Art Pepper - Neon Art: Volume One (2015)
MP3 320 kbps CBR | 34:47 min | 80.3 MB
Genre: Jazz | Label: Omnivore Recordings

This is not a new release. It is a sensible one. In 2012, Omnivore Records released Art Pepper: Neon Art, Volume 1 in colored vinyl, taking advantage of the current baby boomer infatuation with the inferior medium of our childhood. In the case of Pepper, the medium is not the message. This is music that demands to be heard however, and the time comes that it be released to a larger audience than those hip dinosaurs trying to live 50 years ago (not that I am criticizing, Green River will never sound better than when I peeled it out of the shrink-wrap with my cousin in 1969).

Recorded on January 28, 1981 at Seattle's Parnell's, a year before the saxophonist's death, these two lengthy and less-than-perfect recordings demonstrate that perfection is but a fleeting and disillusioned ideal. Every recording of Pepper from this period is a treasure because the artist was experiencing his Gotterdammerung. Since his triumphant return in 1975, Pepper had expanded his vernacular from 1950's "Cool" through his 1960s Coltrane infatuation to his final statements, something well beyond what Charlie Parker would have achieved had he dissipated later than he did. Pepper show us what naked emotion in music was all about.

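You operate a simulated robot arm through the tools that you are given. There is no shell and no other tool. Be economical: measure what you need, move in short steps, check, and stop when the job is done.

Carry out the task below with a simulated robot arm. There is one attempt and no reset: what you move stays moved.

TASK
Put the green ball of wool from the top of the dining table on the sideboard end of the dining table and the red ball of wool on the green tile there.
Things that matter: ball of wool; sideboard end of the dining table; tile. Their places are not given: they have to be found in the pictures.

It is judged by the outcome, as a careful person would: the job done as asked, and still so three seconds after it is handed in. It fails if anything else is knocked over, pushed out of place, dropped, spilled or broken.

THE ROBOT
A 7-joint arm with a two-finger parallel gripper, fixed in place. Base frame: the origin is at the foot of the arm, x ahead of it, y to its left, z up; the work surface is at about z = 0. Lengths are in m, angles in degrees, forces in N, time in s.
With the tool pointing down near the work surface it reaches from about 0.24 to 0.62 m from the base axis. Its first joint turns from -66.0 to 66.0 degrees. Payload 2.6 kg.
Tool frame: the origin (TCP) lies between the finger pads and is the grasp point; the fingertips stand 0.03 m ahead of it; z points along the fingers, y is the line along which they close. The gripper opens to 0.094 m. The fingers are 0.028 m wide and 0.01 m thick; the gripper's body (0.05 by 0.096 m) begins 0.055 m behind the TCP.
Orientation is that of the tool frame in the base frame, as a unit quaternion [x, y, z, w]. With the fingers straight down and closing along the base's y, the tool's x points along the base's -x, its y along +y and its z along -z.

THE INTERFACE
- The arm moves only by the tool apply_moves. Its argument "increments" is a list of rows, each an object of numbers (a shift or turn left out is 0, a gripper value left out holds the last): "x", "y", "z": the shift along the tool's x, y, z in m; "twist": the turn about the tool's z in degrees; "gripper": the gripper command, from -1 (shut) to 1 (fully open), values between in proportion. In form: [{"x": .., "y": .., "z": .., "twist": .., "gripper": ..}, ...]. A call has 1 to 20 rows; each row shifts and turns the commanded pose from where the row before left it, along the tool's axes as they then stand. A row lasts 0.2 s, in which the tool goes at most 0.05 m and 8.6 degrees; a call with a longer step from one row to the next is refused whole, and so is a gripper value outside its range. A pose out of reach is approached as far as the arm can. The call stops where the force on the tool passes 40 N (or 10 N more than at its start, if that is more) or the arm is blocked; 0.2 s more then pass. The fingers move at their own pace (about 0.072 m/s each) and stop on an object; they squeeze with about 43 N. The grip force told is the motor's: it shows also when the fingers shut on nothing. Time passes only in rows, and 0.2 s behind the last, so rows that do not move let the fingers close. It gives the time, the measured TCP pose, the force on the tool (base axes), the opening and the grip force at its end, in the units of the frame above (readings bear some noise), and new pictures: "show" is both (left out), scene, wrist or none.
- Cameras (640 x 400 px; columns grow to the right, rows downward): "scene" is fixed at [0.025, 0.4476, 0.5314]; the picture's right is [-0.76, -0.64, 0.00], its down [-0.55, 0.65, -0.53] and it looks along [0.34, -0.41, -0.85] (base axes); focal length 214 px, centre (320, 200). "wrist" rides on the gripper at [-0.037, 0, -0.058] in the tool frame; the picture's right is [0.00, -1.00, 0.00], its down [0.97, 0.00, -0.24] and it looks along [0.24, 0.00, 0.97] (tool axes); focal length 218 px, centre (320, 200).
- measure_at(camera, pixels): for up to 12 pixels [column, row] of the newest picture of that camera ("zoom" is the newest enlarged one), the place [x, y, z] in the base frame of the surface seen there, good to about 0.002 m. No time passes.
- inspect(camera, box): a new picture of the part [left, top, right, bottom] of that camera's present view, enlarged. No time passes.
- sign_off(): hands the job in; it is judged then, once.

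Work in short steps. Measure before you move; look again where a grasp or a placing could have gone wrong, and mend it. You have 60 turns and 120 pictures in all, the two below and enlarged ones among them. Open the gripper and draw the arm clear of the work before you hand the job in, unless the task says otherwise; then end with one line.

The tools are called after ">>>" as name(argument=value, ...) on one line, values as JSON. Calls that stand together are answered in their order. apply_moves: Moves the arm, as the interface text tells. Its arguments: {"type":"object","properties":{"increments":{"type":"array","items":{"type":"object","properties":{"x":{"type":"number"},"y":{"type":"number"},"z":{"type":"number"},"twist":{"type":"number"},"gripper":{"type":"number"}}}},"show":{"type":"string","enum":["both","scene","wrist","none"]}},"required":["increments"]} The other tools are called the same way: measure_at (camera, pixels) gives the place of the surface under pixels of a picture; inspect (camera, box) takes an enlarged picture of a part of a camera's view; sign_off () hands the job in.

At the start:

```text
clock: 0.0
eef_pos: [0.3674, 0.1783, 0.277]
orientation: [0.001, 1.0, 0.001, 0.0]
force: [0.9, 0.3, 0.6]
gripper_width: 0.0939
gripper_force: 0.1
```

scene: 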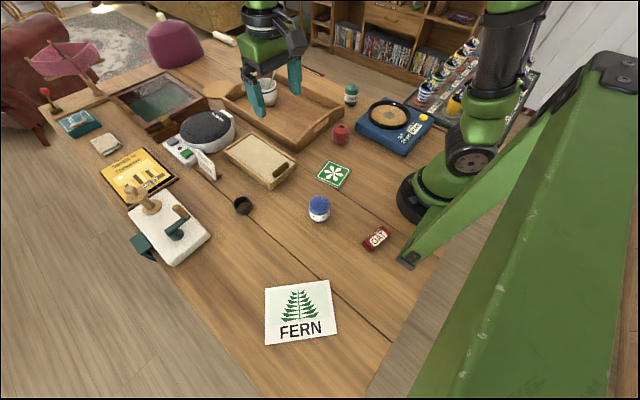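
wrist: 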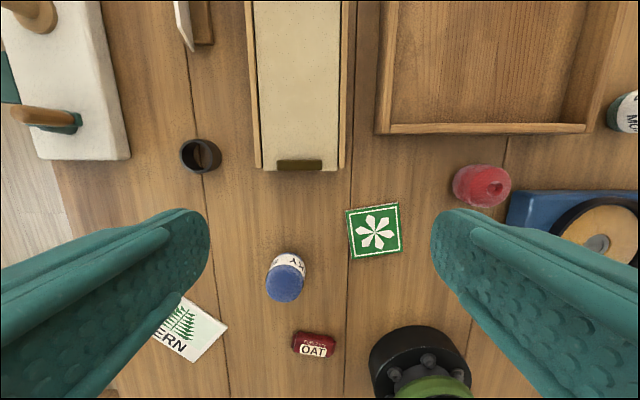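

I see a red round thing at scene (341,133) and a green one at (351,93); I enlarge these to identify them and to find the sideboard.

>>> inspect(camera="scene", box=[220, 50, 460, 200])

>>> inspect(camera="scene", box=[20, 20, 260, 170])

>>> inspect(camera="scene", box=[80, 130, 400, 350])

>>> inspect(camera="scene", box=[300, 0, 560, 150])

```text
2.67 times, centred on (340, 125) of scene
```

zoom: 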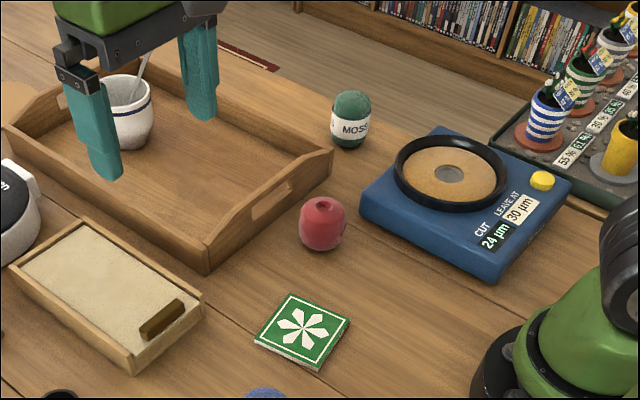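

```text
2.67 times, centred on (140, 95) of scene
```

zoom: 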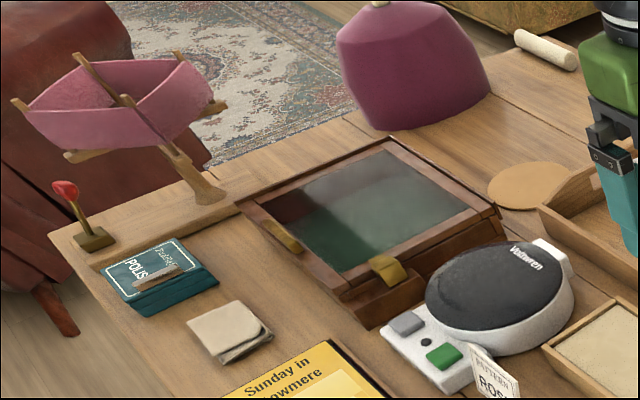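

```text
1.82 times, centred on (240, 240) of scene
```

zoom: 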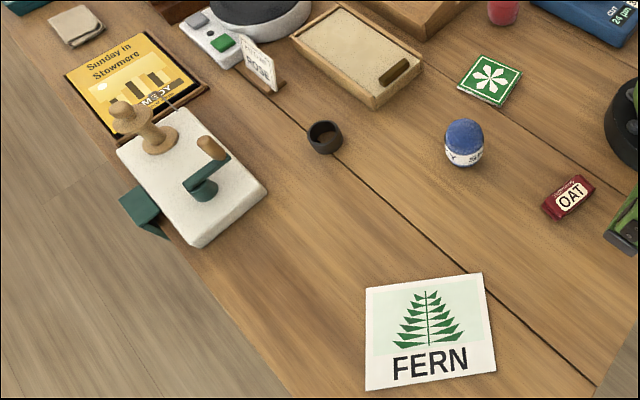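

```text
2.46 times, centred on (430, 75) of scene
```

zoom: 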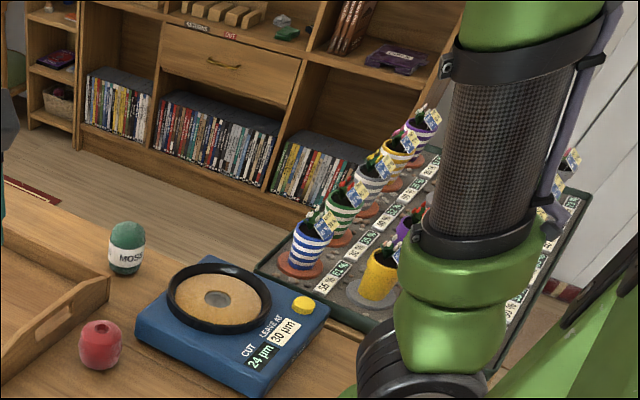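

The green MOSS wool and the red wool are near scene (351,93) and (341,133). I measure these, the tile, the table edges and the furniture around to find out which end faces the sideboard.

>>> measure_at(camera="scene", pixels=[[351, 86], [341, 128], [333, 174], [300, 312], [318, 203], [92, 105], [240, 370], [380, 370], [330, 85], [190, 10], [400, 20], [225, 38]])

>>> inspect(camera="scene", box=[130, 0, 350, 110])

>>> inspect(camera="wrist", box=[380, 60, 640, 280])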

These two selections demonstrate jazz without the pressure of live recording, They are two Pepper originals that reveal the saxophonist as a master an innovator of soul-jazz, Pepper hated categorization, but that is the mode best suited to explain a given sound. "Red Car" is a nominal blues that was first presented on The Trip (Galaxy, 1976). What Pepper produces here is a rounded funk that is as intelligent as it is earthy. Perhaps not his most simpatico pianist, Milcho Leviev, nevertheless inspired (read that as: provoked) Pepper into mad improvisation that is all Pepper's. "Red Car" is the soundtrack to the decent episode of "Dragnet" that was never filmed.

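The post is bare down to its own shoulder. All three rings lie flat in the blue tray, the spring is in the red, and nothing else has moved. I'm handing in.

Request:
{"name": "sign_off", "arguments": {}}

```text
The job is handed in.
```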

"Blues for Blanche" is an original vehicle upon which Pepper shines in both composition and performance. A straight 12-bar blues, the piece allows for a proper bass walk (here produced by David Williams) that swings hard enough to give the listener a nose-bleed. While not definitive for the song (that can be found on Unreleased Art, Vol. III; The Croydon Concert, May 14, 1981), nevertheless, Pepper smokes the whole piece in one long exhale, spurred on by Leviev. This type of jazz was over 20 year previous. This type of music is timeless. ~ By C. MICHAEL BAILEY

Tracklist:

01. Red Car (Recorded at Parnell's, Seattle, WA January 28, 1981]) (16:51)
02. Blues For Blanche (Recorded at Parnell's, Seattle, WA January 28, 1981]) (17:55)

Personnel:

Art Pepper: alto saxophone;
Milcho Leviev: piano;
David Williams: bass;
Carl Burnett: drums.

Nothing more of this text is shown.